社会保険の扶養とは、健康保険と年金について夫の被扶養者になることをいいます。夫が会社員や公務員の場合、条件を満たすと扶養に入ることができますが、夫が自営業者の場合にはそもそも扶養という概念がありません。
社会保険の扶養に入るための要件は、年収130万円未満で、夫の年収の半分未満であることです。この年収とは過去の収入は関係なく、今後継続的に年収130万円相当(給与所得等の収入がある場合、月額108,333円以下)の収入があるかどうかで判断されます。
つまり、退職時点での年収が130万円を超えていても、退職後に収入を得る予定がなければ扶養に入ることができます。

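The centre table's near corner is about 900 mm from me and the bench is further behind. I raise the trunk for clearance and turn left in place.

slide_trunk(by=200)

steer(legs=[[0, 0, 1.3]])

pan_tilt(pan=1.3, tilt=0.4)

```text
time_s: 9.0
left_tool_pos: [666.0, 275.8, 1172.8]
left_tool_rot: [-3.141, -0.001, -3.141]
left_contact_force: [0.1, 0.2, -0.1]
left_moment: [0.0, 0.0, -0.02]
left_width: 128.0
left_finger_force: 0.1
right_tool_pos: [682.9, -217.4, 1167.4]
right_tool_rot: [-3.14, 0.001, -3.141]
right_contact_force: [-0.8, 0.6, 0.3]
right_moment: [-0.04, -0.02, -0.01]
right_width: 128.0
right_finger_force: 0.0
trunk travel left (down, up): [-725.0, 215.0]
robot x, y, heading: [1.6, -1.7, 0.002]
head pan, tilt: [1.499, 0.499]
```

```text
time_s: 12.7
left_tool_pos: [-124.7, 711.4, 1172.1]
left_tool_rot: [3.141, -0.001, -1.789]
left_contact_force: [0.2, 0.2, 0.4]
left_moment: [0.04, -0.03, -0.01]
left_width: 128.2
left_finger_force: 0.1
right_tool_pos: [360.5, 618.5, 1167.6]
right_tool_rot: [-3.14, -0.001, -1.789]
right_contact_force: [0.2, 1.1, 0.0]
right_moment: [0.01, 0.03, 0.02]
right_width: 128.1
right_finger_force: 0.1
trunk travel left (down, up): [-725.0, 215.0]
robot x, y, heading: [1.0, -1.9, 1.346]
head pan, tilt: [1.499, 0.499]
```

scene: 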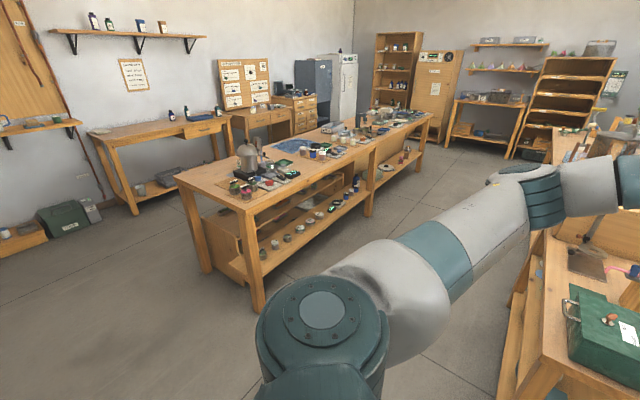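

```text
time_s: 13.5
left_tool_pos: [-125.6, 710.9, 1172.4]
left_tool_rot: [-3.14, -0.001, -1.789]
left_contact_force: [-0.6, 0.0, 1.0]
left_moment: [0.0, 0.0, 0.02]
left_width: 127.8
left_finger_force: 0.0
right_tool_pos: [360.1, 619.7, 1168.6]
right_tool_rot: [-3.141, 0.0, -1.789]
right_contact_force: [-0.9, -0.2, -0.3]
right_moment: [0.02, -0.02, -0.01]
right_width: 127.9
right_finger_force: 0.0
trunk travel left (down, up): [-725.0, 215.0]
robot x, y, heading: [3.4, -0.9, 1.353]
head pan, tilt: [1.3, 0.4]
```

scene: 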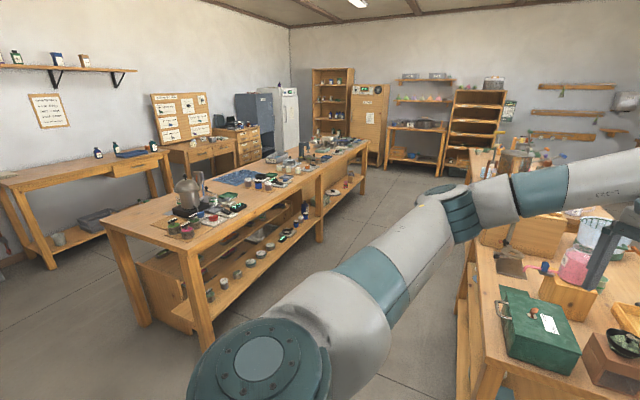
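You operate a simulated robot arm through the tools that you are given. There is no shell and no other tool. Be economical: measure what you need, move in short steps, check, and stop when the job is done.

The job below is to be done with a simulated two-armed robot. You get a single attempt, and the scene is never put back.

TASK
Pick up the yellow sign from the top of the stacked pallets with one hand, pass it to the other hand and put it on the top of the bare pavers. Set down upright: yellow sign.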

なお、失業給付金や出産手当金は非課税なので税務上の扶養には関係ありませんが、社会保険の場合は収入とみなされます。そのため、日額3,611円超の給付を受ける場合には扶養に入ることはできません。受給している間は、国民健康保険や国民年金に加入する必要があります。
健康保険は、組合によってルールが異なりますので、夫が加入している組合に確認してみるといいでしょう。
その他に知っておきたいこと
1年の途中で退職して再就職していない人は、年末調整をされていないため、所得税を多く払いすぎている可能性があります。退職した年は配偶者控除を受けられるかにかかわらず確定申告をしましょう。
また、夫の勤務先によっては福利厚生の一環として、家族手当など独自の給付を行っている場合があります。条件等を確認して、当てはまるようでしたら忘れずに手続きをしましょう。